■ SUPPLIED DATA ■
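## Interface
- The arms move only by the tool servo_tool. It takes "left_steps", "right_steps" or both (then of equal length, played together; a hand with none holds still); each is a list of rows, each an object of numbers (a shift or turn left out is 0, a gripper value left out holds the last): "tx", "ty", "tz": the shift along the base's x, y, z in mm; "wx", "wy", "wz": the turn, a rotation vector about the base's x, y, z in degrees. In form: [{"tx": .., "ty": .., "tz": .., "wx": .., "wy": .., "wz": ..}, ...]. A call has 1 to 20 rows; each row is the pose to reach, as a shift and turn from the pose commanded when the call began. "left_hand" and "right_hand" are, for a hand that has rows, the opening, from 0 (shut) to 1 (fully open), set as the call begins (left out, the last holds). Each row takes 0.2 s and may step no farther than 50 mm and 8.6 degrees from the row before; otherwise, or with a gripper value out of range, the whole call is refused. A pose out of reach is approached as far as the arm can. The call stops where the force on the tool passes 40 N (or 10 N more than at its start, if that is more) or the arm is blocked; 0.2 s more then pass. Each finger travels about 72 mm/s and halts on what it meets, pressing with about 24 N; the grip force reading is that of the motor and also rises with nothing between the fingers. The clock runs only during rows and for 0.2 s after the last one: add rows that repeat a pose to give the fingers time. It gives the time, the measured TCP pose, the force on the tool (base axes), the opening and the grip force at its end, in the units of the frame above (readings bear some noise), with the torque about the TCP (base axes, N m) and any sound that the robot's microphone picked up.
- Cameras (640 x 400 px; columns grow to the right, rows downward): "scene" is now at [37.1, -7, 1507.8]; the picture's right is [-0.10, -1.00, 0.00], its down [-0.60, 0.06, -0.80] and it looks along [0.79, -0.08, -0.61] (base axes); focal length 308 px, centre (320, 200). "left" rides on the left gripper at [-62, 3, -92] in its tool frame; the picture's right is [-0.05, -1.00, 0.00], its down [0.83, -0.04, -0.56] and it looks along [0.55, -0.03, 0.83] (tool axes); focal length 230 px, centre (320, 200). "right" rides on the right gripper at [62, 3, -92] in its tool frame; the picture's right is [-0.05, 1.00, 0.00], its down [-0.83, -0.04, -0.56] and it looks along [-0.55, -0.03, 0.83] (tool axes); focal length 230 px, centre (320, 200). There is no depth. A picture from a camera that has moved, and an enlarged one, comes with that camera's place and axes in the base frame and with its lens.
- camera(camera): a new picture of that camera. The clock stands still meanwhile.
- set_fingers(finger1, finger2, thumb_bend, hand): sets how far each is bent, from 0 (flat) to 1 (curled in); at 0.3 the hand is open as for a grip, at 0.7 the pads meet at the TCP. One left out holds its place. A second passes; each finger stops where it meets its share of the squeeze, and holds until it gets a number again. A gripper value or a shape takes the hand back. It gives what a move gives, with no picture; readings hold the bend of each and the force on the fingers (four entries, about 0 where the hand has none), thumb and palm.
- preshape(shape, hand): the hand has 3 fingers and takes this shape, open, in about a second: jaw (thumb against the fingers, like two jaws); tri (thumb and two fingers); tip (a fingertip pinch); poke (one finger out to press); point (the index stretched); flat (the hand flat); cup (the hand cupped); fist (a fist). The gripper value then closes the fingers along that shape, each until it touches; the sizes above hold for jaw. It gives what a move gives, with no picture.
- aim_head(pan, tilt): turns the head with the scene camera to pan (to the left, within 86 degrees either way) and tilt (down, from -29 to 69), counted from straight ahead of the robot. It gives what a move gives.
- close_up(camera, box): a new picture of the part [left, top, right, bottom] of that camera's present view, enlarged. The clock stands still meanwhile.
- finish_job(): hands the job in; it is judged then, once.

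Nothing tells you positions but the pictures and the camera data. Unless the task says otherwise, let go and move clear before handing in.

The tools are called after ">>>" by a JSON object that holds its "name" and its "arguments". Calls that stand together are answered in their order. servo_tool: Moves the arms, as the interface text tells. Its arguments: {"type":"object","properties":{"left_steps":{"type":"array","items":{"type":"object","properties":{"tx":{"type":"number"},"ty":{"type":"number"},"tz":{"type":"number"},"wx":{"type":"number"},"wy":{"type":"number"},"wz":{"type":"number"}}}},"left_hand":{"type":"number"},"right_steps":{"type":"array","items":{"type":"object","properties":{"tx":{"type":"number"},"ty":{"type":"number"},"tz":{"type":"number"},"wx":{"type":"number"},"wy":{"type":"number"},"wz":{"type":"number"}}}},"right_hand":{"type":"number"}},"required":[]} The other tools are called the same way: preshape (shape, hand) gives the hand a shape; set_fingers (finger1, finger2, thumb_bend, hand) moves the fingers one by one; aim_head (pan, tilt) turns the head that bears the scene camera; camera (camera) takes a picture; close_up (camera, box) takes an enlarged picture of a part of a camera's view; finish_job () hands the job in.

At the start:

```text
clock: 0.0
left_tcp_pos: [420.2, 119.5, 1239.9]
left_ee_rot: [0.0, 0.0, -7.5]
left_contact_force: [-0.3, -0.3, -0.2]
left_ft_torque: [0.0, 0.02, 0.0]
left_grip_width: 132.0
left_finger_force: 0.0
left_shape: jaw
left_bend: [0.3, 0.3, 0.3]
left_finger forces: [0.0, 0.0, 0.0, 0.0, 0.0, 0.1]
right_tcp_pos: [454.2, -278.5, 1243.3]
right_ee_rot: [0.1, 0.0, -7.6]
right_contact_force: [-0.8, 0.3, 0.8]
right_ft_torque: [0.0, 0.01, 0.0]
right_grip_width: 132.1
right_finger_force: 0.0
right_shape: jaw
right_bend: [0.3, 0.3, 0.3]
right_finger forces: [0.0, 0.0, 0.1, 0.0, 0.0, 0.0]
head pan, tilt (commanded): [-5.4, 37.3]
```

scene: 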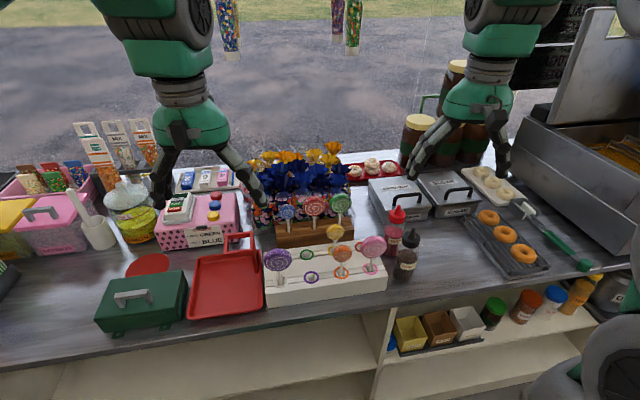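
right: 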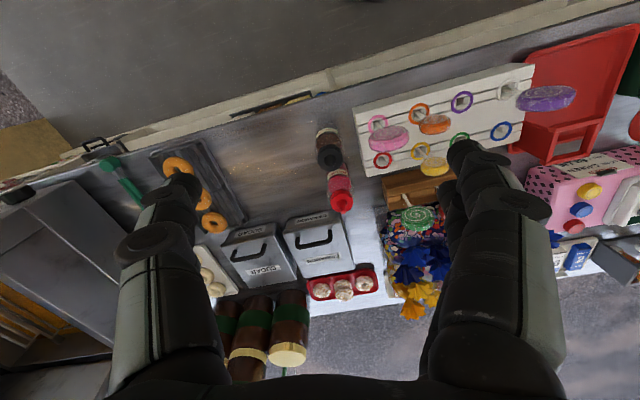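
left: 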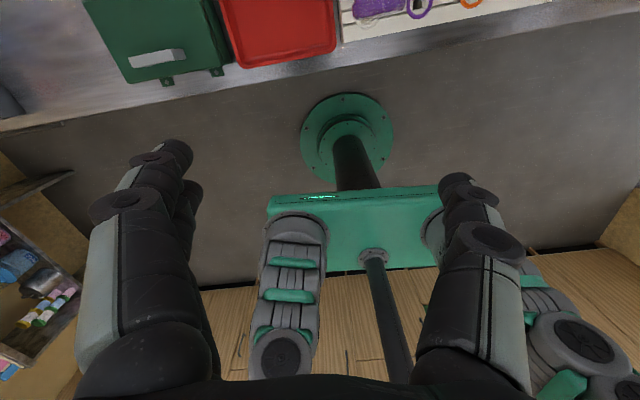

■ READING PASSAGE ■

Robotics Prepares to Compete in Challenge

Credit: Alex Noth

Robotics club has to program their robot from scratch.

Alex Noth, Editor-In-Chief

If you were to enter classroom A109 on a Monday, Wednesday, or Friday afternoon, you would be hard pressed to find a teacher or supervisor. With the Robotics Club being self-led, there is little teacher involvement.
“So I [Ms. Eagen] and Mr. Biros, the two club sponsors, effectively are present to make sure everyone is being safe and kind to each other but students teach students,” Eagen said.
A big part of the reason for this is that, “the competition in which we compete, first does not allow adults to coach or teach students, it’s all students teaching students.” Eagen said.
With the Robotics Club having been around for more than eight years, a big reason for that is the fact students teach students. According to Elijah Witt, the president of the Robotics Club, “One of things we really really value here at the WAHS Robotics Club is the fact that we are student led and student taught. We just love the fact that anything we learn from this club, you’ll be taught from a different student. That cycle of knowledge.”
Each student’s goal is to try and teach one another. Foster, a senior said: “When I was a Freshman all the seniors kind of pitched in to help teach us. So I am kind of just doing that back.”

■ STATED TASK ■
Give the continuation of the reading passage.

■ RESPONSE ■
This year they are building three robots for the First Tech Challenge. Each one is designed to do a specific job. Club members are divided into three groups with each one led by an individual team leader, who is in charge of making sure their group is working on building their robot.
The second team, the Loose Screws, are building the first robot. The goal for the robot is to pick up some cubes and balls. They are using a linear actuator, which is just a motor to make a pole extend.
“It’s connected with a crossbar at the top of our robot and it basically will extend and pick up the objects and it can swing up and drop the objets,” Darius Mehta, a Junior, said.
Team one is called Her Majesty’s Engineer, or H.M.E. for short. They are making “a more complex forklift. That’s what we think will be the fastest and most efficient design for the competition,” Witt said.
Team three is called Cable Management. Their robots use “two servos (small motors) and two blocks attached to them,” Conner Mackey said. “The servos spin the blocks so they squeeze the cubes or spheres together and then we think we are also going to need a platform underneath it.”
But building these robots takes more than just putting parts together. The Robotics Club will use 3D printing to print parts for their robots, so they “can make custom molded parts immediately, that would be specific to our robot,” Noah Witt said. It is also a faster and cheaper process than ordering all of the parts.
Another technique the robotics club is using is 3D modeling. They use this to model any parts they want to 3D print.
Finally, one of the most important parts of the robot outside of the structural part is the programming. According to Charlie Alhusen, “the programming is essentially the brains of the robot, in this it is the memory, too.”
When leaders from Robotics were asked about what their goal this year, the first response was not to perform well at the competition, although that may be nice.“I have my eyes on the future. When I graduate, I really want to have this club exist in the future.” Witt said.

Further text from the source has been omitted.